> EXCERPT PROVIDED:
* * *
In weft knitted spacer fabric, there are two outer layers that are connected by a middle layer of spacer yarns. The middle layer is constructed when spacer filaments are used to form tuck stitches with both the front and back needle beds to fabricate and support the 3D structure of the resultant fabric. 21 This sandwich structure provides spacer fabric with excellent pressure relief properties. When spacer fabric is compressed, the connecting yarns buckle and bend. The deformation of spacer fabric during load is similar that of foam, in which the load is gradually distributed into a larger area. 12 To further enhance the energy absorption capability and cushioning effect, some researchers have examined the changes in spacer yarn materials and their knitted structure. For instance, Hamedi et al. developed weft knitted spacer fabric with a shape memory alloy, nickel-titanium, as the spacer monofilaments. 19 However, the use of metal wire as the spacer yarn requires special equipment and is time consuming. To resolve this problem, Yu et al. proposed a novel approach of reinforcement by inlay knitting silicone tubes and spandex as the inlaid material into the spacer structure.21,22 Inlay knitting is conducted by inserting yarn to a knitted structure. The inlay process requires two yarns; one type of yarn is used for knitting, while the second type of yarn is used for weaving (weft; held in front or behind the stitches). 23 This method has been used to manufacture compression garments and buoyant swimwear .24–29 In fact, Li et al. showed that inlaid fabric has better recoverability with an increase in the diameter of the inlaid material. 30 Yu et al. showed that inlaid silicone tubes increase the compression resistance and impact force absorption of spacer fabrics. 21 Although the inlaying of elastic materials such as silicone foam or silicon rods effectively reinforces the spacer fabric, the compression energy and stiffness of the spacer inlaid fabrics can be affected by the inlaid materials with various Young’s moduli and tensile behaviours. 31 However, to date, the influence of the inlaid reinforcement in the 3D spacer fabric structure on the thermal comfort properties is still largely unexplored.
As the traditional EVA insole material has poor breathability and heat dissipation, it increases the plantar temperature and humidity from sweating after prolonged use. Unlike conventional EVA insoles, the textile materials chosen for insoles would need to alleviate in-shoe pressure, as well as enhance heat dissipation and thermal comfort to reduce the potential of foot ulcers. Therefore, in considering the repeated loadings onto an insole, silicone tubes or foam rods are proposed as the inlaid material of the connecting or middle layer of the spacer fabric as a means of reinforcement to provide additional support upon weight bearing and walking. The loading of body weight during daily activities has been associated as a significant factor in foot pain and injuries. Insoles with good cushioning properties must be act as shock absorbers to minimise shock transmission to the foot. Although the cushioning performance and walking comfort of inlaid spacer fabrics has been largely neglected, this study aims to provide a better understanding of the effect of inlaid spacer structure on the force reduction and thermal comfort properties as compared to the traditional insole material. It is anticipated that the spacer yarns, air space in the 3D spacer structure along with the inlays will result in higher impact force reduction, increased thermal conductivity, and higher air and water vapour permeabilities of the resultant knitted fabrics. The findings of this study will greatly contribute toward insole prescription with increases in the range of insole materials available and widened scope of the applications of spacer fabric for different end-uses.
* * *
> GOAL: Continue the excerpt provided from where it stops.
* * *
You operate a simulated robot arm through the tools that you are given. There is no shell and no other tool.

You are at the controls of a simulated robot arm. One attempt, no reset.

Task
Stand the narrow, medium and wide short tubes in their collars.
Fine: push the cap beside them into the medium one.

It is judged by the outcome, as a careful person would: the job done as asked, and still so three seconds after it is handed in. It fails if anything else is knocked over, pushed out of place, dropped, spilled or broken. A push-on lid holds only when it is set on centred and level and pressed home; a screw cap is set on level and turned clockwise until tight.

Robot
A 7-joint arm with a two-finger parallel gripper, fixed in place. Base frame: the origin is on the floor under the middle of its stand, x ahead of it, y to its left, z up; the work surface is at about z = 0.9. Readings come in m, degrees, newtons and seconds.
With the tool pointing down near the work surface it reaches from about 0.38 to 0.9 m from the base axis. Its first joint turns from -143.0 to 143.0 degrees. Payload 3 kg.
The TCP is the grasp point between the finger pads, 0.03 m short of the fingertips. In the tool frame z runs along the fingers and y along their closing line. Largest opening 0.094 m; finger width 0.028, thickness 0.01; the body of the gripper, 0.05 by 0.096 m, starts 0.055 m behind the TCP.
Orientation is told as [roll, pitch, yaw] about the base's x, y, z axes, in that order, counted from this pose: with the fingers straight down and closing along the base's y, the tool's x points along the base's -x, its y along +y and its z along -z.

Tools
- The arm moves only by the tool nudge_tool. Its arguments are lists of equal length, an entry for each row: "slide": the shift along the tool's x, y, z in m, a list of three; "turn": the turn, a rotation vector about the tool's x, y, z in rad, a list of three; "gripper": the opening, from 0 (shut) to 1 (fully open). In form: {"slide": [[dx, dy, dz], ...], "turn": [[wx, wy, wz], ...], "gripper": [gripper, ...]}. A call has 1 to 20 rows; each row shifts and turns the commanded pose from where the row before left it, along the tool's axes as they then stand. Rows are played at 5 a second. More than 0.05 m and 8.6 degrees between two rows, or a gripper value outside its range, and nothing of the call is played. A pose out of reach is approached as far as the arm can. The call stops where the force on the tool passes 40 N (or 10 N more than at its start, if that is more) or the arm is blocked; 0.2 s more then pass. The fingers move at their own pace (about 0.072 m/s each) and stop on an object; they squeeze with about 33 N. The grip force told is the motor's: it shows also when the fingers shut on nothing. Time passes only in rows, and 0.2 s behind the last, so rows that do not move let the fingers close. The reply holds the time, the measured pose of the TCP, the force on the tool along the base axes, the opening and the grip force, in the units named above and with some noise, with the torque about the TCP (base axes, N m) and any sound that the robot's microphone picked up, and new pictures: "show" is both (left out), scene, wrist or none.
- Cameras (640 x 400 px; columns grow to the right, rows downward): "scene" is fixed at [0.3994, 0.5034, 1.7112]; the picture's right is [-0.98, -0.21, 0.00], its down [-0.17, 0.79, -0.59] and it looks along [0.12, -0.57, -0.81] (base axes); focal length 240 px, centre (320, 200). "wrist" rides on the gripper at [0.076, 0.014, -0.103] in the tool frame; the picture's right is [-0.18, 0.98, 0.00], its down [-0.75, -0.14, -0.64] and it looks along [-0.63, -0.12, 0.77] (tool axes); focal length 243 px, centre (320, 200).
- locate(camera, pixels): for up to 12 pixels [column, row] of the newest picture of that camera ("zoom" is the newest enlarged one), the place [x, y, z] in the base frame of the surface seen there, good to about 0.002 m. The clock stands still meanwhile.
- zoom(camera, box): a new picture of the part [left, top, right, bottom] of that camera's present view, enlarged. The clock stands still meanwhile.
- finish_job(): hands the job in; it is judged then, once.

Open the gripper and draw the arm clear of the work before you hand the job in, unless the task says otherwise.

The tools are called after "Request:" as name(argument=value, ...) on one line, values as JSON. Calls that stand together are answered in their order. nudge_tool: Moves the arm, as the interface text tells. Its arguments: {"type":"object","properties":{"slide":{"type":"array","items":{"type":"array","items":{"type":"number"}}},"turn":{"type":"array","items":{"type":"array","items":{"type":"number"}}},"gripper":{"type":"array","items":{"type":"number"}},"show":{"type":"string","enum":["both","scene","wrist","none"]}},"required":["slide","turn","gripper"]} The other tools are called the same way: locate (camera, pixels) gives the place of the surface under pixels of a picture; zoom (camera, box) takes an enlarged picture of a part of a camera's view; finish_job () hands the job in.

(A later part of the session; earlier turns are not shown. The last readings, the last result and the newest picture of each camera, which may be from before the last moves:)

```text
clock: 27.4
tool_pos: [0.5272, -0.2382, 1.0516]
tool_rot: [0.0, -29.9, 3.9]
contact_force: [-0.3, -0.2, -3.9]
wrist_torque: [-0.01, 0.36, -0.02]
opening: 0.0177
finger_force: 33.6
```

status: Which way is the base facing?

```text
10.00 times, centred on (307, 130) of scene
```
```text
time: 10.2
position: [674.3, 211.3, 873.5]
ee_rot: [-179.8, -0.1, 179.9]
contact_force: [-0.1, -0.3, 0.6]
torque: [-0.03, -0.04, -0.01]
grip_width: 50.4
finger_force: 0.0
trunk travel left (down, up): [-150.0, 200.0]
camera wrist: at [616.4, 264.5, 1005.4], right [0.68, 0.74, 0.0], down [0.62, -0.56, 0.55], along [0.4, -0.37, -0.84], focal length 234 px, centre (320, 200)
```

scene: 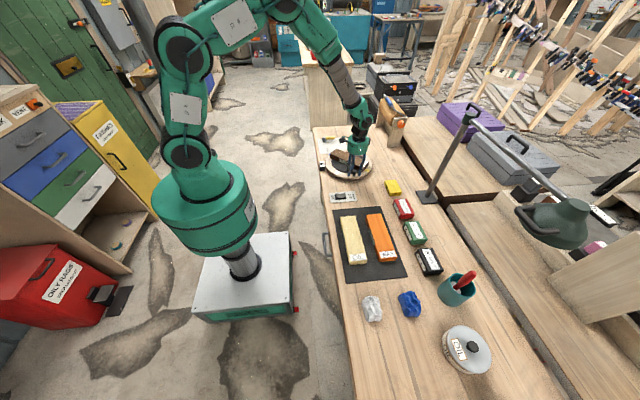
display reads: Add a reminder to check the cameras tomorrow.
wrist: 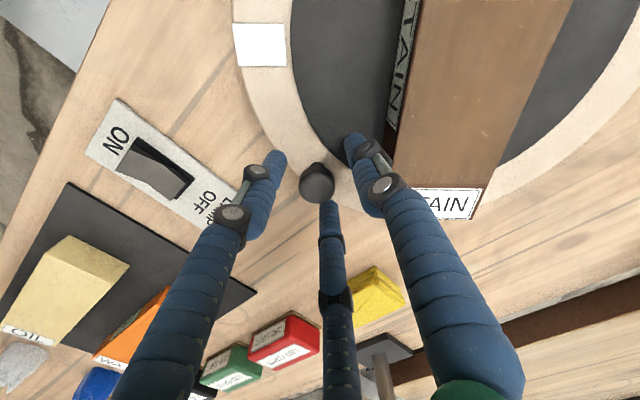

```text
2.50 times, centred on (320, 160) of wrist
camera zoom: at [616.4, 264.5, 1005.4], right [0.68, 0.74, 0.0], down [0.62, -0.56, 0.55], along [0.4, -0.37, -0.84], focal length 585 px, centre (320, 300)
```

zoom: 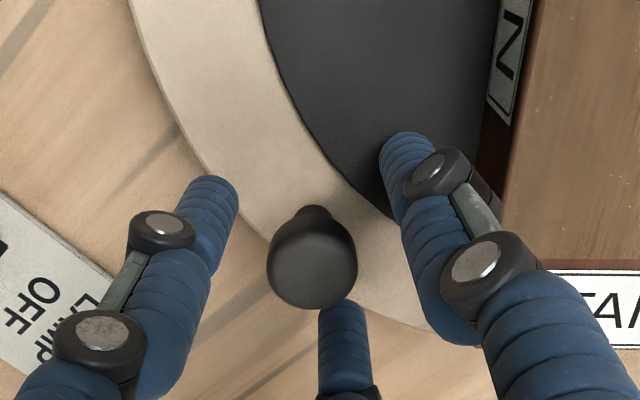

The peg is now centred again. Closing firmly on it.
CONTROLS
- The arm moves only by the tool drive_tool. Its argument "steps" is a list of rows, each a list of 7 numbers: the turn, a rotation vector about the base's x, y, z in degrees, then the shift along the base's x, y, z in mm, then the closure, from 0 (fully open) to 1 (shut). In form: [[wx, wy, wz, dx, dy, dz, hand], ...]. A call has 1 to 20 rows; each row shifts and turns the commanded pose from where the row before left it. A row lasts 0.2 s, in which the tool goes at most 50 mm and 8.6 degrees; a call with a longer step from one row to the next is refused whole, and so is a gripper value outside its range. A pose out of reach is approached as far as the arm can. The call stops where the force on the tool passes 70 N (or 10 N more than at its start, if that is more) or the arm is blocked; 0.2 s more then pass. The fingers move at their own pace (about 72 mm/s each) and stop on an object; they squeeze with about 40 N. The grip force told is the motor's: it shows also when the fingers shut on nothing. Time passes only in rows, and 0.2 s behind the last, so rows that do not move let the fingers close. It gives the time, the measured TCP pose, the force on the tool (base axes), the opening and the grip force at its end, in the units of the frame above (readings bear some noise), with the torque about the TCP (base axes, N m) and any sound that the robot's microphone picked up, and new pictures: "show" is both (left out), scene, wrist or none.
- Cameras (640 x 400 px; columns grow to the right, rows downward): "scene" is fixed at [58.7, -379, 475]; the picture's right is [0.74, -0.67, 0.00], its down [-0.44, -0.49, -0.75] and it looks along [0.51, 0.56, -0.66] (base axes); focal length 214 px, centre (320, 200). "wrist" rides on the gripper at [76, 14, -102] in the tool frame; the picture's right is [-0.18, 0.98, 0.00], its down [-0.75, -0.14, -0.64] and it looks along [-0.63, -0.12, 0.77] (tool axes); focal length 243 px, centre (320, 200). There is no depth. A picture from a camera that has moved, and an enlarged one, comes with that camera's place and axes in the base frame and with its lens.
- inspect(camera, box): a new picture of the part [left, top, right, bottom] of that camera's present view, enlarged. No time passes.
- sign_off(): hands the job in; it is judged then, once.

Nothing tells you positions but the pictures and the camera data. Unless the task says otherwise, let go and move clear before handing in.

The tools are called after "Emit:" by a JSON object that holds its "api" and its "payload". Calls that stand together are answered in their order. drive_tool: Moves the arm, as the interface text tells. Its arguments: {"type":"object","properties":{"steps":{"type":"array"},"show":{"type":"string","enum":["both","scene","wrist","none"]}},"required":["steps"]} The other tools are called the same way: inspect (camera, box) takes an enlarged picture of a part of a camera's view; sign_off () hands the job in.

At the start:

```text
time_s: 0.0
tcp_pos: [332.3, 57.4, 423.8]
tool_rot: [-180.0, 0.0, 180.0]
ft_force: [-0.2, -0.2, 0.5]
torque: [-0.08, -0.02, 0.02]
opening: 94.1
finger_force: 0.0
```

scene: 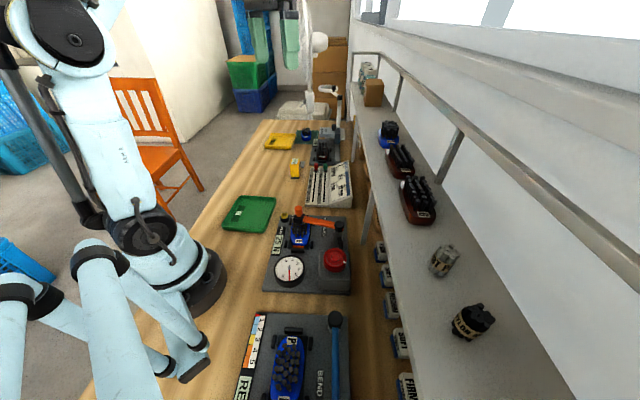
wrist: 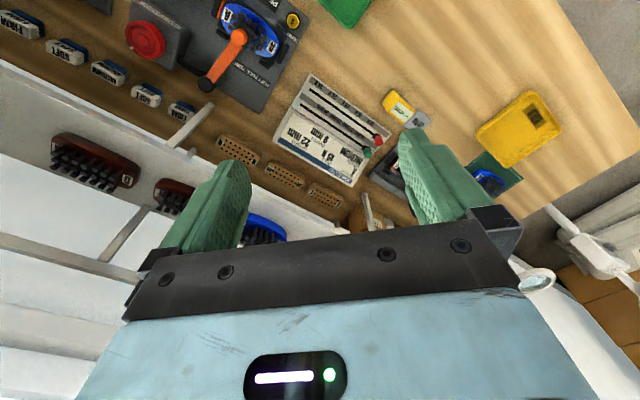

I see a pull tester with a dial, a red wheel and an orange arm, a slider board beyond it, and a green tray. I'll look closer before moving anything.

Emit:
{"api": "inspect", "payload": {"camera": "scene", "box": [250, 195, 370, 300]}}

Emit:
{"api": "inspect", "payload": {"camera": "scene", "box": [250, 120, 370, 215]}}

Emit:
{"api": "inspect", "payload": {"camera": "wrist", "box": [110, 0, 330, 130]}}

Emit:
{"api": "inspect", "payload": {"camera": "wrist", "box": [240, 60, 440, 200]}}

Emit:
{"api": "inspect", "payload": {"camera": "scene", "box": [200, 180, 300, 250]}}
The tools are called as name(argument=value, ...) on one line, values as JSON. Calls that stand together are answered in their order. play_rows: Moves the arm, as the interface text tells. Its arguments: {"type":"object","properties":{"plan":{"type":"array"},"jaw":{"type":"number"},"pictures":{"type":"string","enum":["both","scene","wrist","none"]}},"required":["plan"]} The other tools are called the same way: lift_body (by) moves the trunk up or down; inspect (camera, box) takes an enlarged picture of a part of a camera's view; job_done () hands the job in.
* * *
> RESULT OF THE EXERCISE:
Materials and methods
As friction is created during knitting between the inlaid material and knitting machine, the inlaid materials sourced in the market were wrapped with a knitted net before knitting proceeded. To better understand the performance of the spacer fabric, the properties of three traditional insole materials, including PORON®, EVA and nora® Lunairmed, were also taken into consideration (Figure 1). In this study, a systematic investigation of the effects of the fabric parameters including the diameter of the spacer yarn, type of inlaid and net materials, and spacer pattern on increasing the force reduction and thermal comfort properties is conducted. Material parameters of the weft-knitted spacer fabrics are listed (Table 1). Microscopic View of (a) PORON®, (b) EVA and (c) nora® Lunairmed Material parameters of weft-knitted spacer fabrics.
Preparation of Inlaid Material
Silicone tubes with outer diameter of 2.07 mm and inner diameter of 1.01 mm and foam rods with outer diameter of 2.25 mm were used as the inlaid material as they are flexible and soft enough to be inserted during the knitting process. Their cross-sections are illustrated in (Figure 2. Prior to knitting, the inlaid materials were wrapped by using different types of knitted nets to reduce the surface friction during insertion. The nets were knitted by using a multifunction fancy twister (SFM32-04, Kunshan Shun Feng Textile Co., LTD., China) with four needles. The yarn used was 4/135NM 100% Peruvian Pima Gassed Cotton yarn or DRYARN® 140D (equals to 1/64NM) 100% polypropylene yarn. The inlaid material was then manually inserted into the knitted net. Details of knitted nets that were used to wrap the inlaid material are provided in Table 2. Microscopic View of (a) Silicone tube and (b) Silicone foam rod. Specifications of knitted net for wrapping inlaid materials.
Fabrication of inlaid spacer fabric
Knitting notations and images of fabrics with different spacer patterns.
Sample specifications of inlaid spacer fabrics.
Notes: ‘AR’ denotes foam rod wrapped with Net A, ‘BR’ denotes foam rod wrapped with Net B, ‘FR’ means foam rod wrapped with Net C, ‘TR’ means silicone tube wrapped with Net C and C is control fabric without inlay.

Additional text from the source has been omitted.